At 9.00 in the morning I was walking down East Bank (east of Cley NWT) enjoying the lovely weather, and listening to the frantic calls of the Reed and Sedge Warblers. Marsh Harriers were exchanging food in mid air, with what is known as "sky dancing" it was a magnificant sight, and one I will remember for the rest of my life. So many birds, added to the brilliant start to the holiday, with a flock of Black Tailed Godwits flying over head, a Ringed Plover feeding and Avocets (one of my favourite birds) sweeping their bills from side to side to disturb the prey.
I briefly heard a noise which sounded like someone blowing over a milk bottle, I didn't think anything of it to start with. A few minutes later I heard it again, this time I paid more attention to the sound, it then occured to me that it was a Bittern booming. I was so thrilled, I had never in my entire bird watching years heard a Bittern "booming" and it made my day, I was shocked to have heard it, and felt privileged, as a lot of people I had spoken to so far in Norfolk had not heard the Bittern "booming". I never managed to see the Bittern (I have seen them before), yet I was happy enough to have heard it.
Later on that morning I went to Salthouse Heath for a little while. I got good views of a Grey Heron, and of Marsh Harriers.
I took the opportunity while I was by grassland to study the insect life. I managed to see a Scorpion Fly, a Yellow Tailed Moth Caterpillar, and a Blue-Tailed Damselfly.
Yellow Tailed Moth Caterpillar:
(This is a teneral female- newly emerged)

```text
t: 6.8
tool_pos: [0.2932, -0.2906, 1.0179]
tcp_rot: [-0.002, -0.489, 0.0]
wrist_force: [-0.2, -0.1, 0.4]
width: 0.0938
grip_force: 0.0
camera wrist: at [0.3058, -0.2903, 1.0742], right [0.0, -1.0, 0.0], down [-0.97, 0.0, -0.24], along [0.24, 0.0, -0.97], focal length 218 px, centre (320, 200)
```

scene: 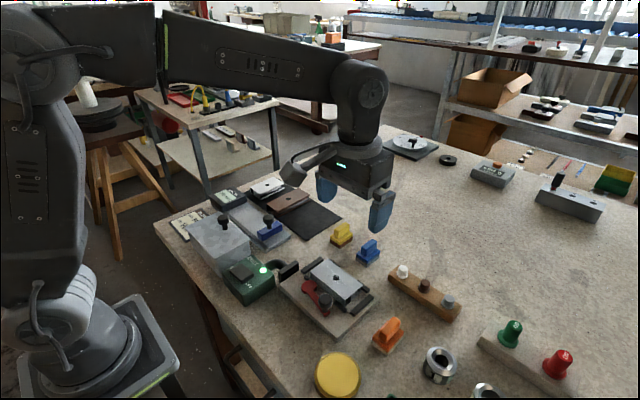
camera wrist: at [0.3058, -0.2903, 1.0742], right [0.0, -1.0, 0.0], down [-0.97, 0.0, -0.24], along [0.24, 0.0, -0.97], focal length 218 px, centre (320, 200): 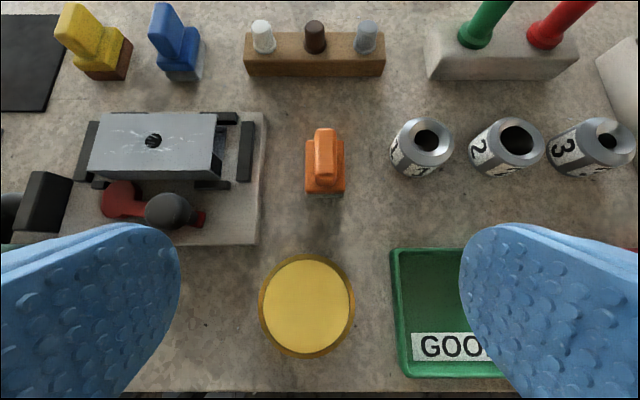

On the way back to the campsite, I saw plenty of Barn Swallows and House Martins. To me when I see Swallows, Martins or Swifts, I always think Spring is here.
Off to Cley Nature Reserve in the afternoon. Hear I heard the Bittern "booming" again. There were a lot of Black Tailed Godwits, Shelduck and Gadwall. There were very few Waders, a lot of people agreed with this, know one seems to know why.
(Female with chick)
Back to the campsite for something to eat. The campsite seemed to be invaded by rabbits, and Wood Pigeons.
Later that evening I went back to Cley NWT, were I saw a Lapwing chick, which I saw earlier. One of the parents was keeping a very close eye on it, especially with a family of Redshank near by. Both the Redshank family and Lapwing family felt threatened by one another, even though they posed very little threat. They have to be protective though with predators around.
My dad got talking to someone who said there was a Nightjar Walk at Kelling Heath, by this time it was 20.00, and the walk began at 20.30, it was a reasonable drive from where we were. On the way back to the car I saw a Barn Owl hunting, it was very close. It did manage to catch something, which was fantastic to see.
(sadly very far away by the time I got my camera onto it)
The walk was excellent, we were led by a very experienced guide, who was very, very knowledgeable. I managed to see quite a few Nightjars, and heard a lot of them "churring" and clapping their wings together. The Nightjar was a first for me. After the walk there was a Moth trap set up, the same group that went on the Nightjar walk came and looked at the Moth trap. A lot of people left. There was nothing exciting to begin with. We waited, yet I was getting very tired, so we said out farewells, and began walking back to the car, when someone shouted "there's an Elephant Hawk Moth", I had to go back and see this. What a beautiful moth it was, one I had wanted to see for years, I saw a caterpillar last year at my families allotment, yet never thought I would see the actual moth. A fantastic way to end off the first day.